Nonparametric Independence Testing for Small Sample Sizes

This paper deals with the problem of nonparametric independence testing, a fundamental decision-theoretic problem that asks if two arbitrary (possibly multivariate) random variables $X,Y$ are independent or not, a question that comes up in many fields like causality and neuroscience. While quantities like correlation of $X,Y$ only test for (univariate) linear independence, natural alternatives like mutual information of $X,Y$ are hard to estimate due to a serious curse of dimensionality. A recent approach, avoiding both issues, estimates norms of an \textit{operator} in Reproducing Kernel Hilbert Spaces (RKHSs). Our main contribution is strong empirical evidence that by employing \textit{shrunk} operators when the sample size is small, one can attain an improvement in power at low false positive rates. We analyze the effects of Stein shrinkage on a popular test statistic called HSIC (Hilbert-Schmidt Independence Criterion).
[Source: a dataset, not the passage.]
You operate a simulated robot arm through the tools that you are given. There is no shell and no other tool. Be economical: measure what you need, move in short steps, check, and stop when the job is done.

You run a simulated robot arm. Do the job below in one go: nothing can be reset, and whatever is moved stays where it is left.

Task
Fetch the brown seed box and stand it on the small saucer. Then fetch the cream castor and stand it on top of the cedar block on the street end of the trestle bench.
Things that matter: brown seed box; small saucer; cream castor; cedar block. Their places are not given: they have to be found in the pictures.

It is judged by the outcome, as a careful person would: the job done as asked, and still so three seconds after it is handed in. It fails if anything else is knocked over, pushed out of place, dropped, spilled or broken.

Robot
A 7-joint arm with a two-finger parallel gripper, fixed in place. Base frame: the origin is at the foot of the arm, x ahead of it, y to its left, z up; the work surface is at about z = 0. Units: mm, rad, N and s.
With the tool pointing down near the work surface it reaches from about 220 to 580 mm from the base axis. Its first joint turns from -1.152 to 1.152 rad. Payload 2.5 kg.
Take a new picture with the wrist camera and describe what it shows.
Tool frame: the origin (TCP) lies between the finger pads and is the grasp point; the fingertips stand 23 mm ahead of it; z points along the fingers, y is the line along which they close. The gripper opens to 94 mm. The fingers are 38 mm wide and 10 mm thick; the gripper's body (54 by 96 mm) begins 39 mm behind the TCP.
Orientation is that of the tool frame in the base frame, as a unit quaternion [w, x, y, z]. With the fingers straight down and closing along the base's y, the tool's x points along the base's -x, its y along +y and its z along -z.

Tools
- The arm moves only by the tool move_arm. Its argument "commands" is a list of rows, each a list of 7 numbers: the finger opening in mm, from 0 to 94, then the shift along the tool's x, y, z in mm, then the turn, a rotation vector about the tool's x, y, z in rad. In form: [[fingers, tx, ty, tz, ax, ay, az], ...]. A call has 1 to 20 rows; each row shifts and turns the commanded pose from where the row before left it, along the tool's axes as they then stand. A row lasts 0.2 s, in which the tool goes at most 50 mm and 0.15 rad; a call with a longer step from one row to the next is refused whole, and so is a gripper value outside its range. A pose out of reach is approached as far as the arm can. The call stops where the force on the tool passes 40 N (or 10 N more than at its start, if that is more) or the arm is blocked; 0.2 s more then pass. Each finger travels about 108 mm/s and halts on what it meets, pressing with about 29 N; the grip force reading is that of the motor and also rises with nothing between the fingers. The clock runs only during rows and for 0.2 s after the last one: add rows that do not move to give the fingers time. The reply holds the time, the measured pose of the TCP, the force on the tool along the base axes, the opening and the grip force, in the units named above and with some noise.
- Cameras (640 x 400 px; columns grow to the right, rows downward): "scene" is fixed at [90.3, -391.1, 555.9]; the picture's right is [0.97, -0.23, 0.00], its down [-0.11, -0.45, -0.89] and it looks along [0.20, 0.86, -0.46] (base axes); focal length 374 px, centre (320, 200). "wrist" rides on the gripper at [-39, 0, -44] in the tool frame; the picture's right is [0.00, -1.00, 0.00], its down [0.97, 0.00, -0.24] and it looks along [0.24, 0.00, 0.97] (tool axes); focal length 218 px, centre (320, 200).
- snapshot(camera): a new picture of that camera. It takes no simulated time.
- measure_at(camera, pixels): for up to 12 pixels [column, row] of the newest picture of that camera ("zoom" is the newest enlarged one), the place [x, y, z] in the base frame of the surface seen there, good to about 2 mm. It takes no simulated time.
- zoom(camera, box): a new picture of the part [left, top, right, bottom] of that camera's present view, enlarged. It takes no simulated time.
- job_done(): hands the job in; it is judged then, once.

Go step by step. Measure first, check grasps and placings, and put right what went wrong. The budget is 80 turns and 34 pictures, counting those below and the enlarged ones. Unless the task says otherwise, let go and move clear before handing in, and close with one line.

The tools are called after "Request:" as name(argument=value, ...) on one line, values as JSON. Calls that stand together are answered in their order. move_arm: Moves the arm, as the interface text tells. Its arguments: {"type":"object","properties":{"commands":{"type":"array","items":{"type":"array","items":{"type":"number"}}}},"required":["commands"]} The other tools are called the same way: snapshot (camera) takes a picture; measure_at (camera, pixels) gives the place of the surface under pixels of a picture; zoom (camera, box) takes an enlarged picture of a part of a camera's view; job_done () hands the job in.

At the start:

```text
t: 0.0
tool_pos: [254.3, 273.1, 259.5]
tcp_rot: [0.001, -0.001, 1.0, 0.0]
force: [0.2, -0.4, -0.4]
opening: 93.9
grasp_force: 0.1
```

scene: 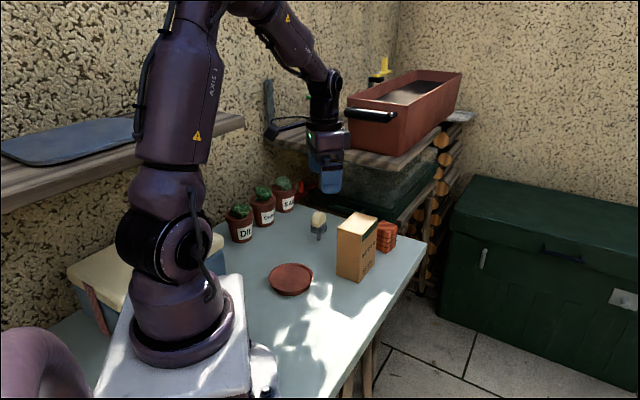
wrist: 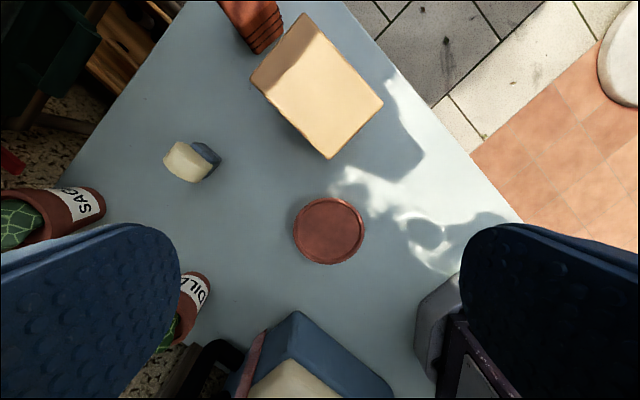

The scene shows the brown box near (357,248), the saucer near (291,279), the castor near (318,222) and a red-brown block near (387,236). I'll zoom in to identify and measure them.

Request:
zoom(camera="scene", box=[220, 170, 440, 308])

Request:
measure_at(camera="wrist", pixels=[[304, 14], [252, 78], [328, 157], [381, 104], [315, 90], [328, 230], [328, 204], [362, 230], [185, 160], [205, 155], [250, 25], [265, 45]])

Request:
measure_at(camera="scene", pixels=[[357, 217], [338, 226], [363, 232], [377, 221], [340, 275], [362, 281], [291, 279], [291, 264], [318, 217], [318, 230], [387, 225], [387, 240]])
Our observations provide insights into two recently proposed shrinkage estimators, SCOSE and FCOSE - we prove that SCOSE is (essentially) the optimal linear shrinkage method for \textit{estimating} the true operator; however, the non-linearly shrunk FCOSE usually achieves greater improvements in \textit{test power}. This work is important for more powerful nonparametric detection of subtle nonlinear dependencies for small samples.